A.R.S. § 12-2506(A). Thus, under current Arizona law, one tortfeasor cannot be required to pay for damages allocated to another tortfeasor. Nor can a tortfeasor reduce itsliability by payments made by other tortfeasors. See Jamerson v. Quintero, 313 P.3d 532, 534 (Ariz. Ct. App. 2013) ("a settlement with one defendant necessarily does not affect the liability of another"); Roland v. Bernstein, 828 P.2d 1237, 1239 (Ariz. Ct.
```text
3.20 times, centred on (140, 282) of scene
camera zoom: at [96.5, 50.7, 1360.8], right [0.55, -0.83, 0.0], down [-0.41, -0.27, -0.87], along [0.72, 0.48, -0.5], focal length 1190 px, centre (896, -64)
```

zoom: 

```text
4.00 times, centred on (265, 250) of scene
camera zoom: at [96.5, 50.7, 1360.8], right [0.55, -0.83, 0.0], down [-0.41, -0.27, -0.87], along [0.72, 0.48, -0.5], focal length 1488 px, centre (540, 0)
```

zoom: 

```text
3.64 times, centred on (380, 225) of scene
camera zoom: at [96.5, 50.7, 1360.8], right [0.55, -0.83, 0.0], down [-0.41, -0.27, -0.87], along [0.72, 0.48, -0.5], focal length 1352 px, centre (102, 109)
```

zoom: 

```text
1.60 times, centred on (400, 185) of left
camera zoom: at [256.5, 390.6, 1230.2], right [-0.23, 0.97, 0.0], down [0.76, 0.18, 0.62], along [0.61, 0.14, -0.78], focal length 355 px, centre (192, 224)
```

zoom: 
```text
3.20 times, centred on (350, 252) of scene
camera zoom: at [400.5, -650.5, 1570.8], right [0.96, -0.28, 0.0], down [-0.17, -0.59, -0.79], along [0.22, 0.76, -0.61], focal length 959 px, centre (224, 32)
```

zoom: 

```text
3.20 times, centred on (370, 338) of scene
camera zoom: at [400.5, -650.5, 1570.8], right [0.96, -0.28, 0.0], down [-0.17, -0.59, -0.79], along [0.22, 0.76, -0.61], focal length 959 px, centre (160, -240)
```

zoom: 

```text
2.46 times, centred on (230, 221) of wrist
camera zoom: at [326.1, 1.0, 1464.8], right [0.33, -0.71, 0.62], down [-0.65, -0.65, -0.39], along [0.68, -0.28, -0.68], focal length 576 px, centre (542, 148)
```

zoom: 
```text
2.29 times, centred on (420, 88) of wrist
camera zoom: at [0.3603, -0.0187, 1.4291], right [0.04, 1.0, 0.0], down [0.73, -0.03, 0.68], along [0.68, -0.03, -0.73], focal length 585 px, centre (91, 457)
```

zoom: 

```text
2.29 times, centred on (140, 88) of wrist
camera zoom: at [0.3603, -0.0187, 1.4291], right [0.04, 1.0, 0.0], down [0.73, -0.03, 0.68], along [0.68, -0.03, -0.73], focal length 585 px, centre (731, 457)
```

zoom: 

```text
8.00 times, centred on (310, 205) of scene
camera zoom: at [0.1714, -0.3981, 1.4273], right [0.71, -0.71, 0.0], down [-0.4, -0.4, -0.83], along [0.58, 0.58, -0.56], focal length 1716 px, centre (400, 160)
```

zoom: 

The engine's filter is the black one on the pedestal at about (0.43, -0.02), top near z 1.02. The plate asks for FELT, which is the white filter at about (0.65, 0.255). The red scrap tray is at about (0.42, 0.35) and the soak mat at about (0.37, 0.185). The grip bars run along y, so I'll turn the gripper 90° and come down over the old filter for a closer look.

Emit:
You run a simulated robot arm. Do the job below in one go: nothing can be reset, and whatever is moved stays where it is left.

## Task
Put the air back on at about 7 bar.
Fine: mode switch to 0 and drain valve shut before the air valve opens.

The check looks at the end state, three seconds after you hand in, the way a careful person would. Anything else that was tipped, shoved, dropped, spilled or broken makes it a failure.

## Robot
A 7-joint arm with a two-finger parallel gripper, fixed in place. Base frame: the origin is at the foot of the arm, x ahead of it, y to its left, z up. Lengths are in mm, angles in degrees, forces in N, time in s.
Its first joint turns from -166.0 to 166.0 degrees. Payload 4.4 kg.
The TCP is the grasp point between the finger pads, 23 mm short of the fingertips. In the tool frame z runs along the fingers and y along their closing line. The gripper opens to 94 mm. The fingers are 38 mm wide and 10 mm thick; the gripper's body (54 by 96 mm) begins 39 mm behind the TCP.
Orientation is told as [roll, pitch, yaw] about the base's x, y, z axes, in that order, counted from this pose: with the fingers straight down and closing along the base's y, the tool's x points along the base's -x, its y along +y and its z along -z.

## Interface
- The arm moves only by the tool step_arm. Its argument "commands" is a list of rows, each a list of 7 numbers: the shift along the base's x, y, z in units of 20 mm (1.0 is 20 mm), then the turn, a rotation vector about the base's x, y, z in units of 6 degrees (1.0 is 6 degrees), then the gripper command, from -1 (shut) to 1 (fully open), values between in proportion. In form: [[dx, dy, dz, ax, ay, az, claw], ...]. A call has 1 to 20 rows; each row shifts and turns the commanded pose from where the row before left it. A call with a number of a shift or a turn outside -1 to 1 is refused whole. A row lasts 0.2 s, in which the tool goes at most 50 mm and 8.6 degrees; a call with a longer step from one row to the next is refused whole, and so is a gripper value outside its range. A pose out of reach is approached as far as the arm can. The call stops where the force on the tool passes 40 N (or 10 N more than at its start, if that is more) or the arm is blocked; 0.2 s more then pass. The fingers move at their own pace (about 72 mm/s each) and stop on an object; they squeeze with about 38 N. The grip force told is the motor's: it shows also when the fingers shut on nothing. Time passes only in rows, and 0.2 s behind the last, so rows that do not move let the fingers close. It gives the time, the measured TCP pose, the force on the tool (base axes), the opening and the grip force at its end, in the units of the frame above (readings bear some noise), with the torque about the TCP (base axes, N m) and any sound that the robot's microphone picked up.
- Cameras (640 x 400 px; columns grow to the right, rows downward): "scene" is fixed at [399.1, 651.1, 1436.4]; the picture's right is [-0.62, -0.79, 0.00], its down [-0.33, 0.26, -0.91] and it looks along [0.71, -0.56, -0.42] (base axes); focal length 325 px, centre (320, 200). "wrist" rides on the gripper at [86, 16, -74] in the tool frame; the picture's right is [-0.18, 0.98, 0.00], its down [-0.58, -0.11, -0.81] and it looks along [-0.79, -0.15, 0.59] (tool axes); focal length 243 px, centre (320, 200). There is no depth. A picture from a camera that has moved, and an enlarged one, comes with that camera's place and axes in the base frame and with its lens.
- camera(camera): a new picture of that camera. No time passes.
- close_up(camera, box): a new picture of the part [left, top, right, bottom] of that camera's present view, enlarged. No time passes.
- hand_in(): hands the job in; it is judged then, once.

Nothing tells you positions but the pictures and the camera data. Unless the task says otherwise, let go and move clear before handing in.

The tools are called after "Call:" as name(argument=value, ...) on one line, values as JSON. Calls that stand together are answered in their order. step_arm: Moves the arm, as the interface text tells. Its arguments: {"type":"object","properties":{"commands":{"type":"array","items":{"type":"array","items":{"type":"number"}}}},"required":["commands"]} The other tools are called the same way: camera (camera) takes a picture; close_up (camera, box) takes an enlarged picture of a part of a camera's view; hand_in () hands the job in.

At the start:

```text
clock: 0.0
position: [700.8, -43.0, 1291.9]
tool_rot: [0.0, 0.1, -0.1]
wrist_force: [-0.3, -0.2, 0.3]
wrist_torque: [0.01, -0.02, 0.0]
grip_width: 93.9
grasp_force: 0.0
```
App. 1991) (under § 12-2506, non-settling tortfeasor not entitled to reduce his liability by amounts paid in settlement by other tortfeasors).3

B. Statutory Interpretation.

The Court begins its analysis by examining the language of the statute at issue - in this case, § 20-259.01(G) of the UMA. That provision defines "underinsured motorist coverage," making clear that the concern is with "underinsured motorists," not "underinsured tortfeasors." If the rest of the provision is read with this focus in mind, the phrase "limits of liability under all bodily injury or death liability bonds and liability insurance policies" can be read to mean bonds and policies of underinsured motorists.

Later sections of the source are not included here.